Modeling the “Unpredictable”
Many insect species - notably the gypsy moth, one of North America's most
devastating forest pests - produce periodic population surges, known as outbreaks, only to crash down to low levels. These outbreaks can devastate huge areas of forest, but they occur at long, irregular intervals and are hard to predict. A recently proposed model appears to untangle the factors that trigger such outbreaks, and that helps to explain why outbreaks are so unpredictable.
By combining elements from two prevailing but flawed insect- outbreak theories, and supplementing the combined theory with additional data, researchers produced a mathematical model that reproduces the unpredictable outbreaks of gypsy moth populations more accurately than any model yet. The model is quite general, and there are many insects beyond gypsy moths for which it applies. Approximately 80 species of butterfly and moth undergo outbreaks, as do some small mammals, including voles and lemmings.
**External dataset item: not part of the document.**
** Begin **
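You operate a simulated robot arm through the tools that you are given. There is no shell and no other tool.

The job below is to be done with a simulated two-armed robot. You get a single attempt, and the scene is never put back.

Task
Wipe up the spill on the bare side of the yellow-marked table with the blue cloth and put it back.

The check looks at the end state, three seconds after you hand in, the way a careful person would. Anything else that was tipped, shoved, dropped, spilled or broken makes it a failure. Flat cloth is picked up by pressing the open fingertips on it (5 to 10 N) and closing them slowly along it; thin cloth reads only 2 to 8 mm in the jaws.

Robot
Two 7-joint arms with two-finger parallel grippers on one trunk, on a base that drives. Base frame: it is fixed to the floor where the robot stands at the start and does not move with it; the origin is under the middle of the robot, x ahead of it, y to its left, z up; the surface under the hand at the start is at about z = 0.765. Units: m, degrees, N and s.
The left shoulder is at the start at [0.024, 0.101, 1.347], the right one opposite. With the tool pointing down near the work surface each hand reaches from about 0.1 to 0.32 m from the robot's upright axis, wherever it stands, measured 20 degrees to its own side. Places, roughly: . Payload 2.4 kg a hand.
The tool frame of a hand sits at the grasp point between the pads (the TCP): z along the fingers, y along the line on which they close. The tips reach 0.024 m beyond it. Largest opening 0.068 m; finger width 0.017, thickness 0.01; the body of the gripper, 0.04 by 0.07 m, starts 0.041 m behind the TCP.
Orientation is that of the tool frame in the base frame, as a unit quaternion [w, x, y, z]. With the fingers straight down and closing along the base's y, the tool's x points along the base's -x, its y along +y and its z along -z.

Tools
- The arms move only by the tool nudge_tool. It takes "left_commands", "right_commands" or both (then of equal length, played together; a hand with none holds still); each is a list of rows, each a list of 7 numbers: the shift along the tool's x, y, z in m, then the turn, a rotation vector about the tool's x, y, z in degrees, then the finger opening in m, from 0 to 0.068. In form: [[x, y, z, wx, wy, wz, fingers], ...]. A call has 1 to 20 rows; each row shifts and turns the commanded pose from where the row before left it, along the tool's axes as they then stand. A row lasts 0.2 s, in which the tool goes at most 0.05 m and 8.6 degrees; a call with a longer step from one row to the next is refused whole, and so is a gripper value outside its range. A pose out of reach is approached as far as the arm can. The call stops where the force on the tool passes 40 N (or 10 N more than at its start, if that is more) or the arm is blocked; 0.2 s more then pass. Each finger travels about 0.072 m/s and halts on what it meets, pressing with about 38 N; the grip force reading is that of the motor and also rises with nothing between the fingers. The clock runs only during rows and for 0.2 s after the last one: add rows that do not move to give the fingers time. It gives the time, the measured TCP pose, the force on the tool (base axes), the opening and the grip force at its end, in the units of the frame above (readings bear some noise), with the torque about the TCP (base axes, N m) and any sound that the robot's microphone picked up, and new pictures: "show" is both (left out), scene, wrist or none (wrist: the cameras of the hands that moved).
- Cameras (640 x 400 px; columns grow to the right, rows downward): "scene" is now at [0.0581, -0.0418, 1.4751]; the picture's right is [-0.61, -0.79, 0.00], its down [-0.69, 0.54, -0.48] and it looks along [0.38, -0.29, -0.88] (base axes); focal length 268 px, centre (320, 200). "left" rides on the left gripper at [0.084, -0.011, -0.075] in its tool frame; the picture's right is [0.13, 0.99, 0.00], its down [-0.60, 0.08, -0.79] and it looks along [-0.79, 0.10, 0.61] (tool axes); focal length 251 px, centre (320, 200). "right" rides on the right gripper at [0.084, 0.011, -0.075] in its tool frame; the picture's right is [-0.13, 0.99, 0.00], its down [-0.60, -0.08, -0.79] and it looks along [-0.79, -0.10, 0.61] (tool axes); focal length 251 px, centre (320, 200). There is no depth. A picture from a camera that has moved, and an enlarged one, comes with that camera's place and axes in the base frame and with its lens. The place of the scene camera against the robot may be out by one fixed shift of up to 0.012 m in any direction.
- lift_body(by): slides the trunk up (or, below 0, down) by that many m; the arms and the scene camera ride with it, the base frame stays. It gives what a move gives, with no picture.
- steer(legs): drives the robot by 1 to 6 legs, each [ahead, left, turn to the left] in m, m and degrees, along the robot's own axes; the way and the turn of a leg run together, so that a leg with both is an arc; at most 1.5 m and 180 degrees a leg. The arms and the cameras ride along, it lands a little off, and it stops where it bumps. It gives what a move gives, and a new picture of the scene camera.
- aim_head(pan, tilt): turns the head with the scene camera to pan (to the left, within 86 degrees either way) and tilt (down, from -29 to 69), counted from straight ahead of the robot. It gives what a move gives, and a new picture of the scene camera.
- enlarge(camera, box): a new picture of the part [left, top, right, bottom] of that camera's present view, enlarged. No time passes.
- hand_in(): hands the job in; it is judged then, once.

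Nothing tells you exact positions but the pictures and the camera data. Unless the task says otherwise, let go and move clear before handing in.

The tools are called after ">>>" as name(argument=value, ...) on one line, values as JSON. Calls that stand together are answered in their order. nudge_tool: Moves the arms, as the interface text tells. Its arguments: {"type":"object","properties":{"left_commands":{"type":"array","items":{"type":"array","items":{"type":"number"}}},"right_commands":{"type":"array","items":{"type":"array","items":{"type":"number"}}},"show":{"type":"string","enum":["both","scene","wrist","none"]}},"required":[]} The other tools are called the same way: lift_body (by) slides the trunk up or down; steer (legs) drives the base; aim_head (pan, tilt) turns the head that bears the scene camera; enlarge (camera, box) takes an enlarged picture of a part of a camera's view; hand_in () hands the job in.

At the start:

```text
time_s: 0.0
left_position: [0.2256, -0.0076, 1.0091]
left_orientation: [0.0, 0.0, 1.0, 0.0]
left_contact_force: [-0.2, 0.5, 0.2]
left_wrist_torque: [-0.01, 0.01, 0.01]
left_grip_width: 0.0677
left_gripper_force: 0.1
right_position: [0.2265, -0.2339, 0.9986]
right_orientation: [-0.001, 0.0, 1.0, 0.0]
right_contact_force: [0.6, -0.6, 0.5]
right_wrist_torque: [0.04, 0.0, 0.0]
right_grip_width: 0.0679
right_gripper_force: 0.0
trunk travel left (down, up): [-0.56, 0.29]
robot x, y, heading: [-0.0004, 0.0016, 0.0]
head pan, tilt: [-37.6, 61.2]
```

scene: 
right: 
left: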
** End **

Ecologists who study insect outbreaks previously fell into two camps. One camp has focused on host-pathogen or host-parasite models, which presume that outbreaks primarily depend upon the presence or absence of disease among insect populations. These models can closely approximate the average length of time between outbreaks, but they fail to explain the relatively irregular timing with which outbreaks tend to occur. The other camp has focused on the role of "generalist" predators, such as spiders and birds. When the density of these generalists declines the insects they feed on quickly explode in number. The fusion of the two camps introduces the host-pathogen-plus-predator model, which combines the stabilizing effect of dependable predators with the effects of disease, thus accounting more accurately for the ebb and flow of forest life.
The refinement of the model is based on accounting for more variables. The authors considered elements like the variability of weather, the presence of more than one predator for each species and variability in the ability of insect larvae to resist disease. Taking into account so many dynamics yields a formula more complex - and more useful - than others that have been used to explain insect outbreaks. The model offers solutions for many of the insect-outbreak mysteries that have plagued ecologists for decades. For instance, scientists have sought models that explain why outbreaks adhere to such consistent timetables, but if you look at more insects, you see that most outbreaks are not regular.
Another mystery that appears solved is the question of why insect populations of the same species, even when they are thousands of miles away from each other, surge simultaneously. This is the only outbreak model that portrays what scientists call spatial synchrony. They suspect that the long duration between outbreaks ultimately limits the importance of the environmental distinctions between various regions. (Nature 7/15/04).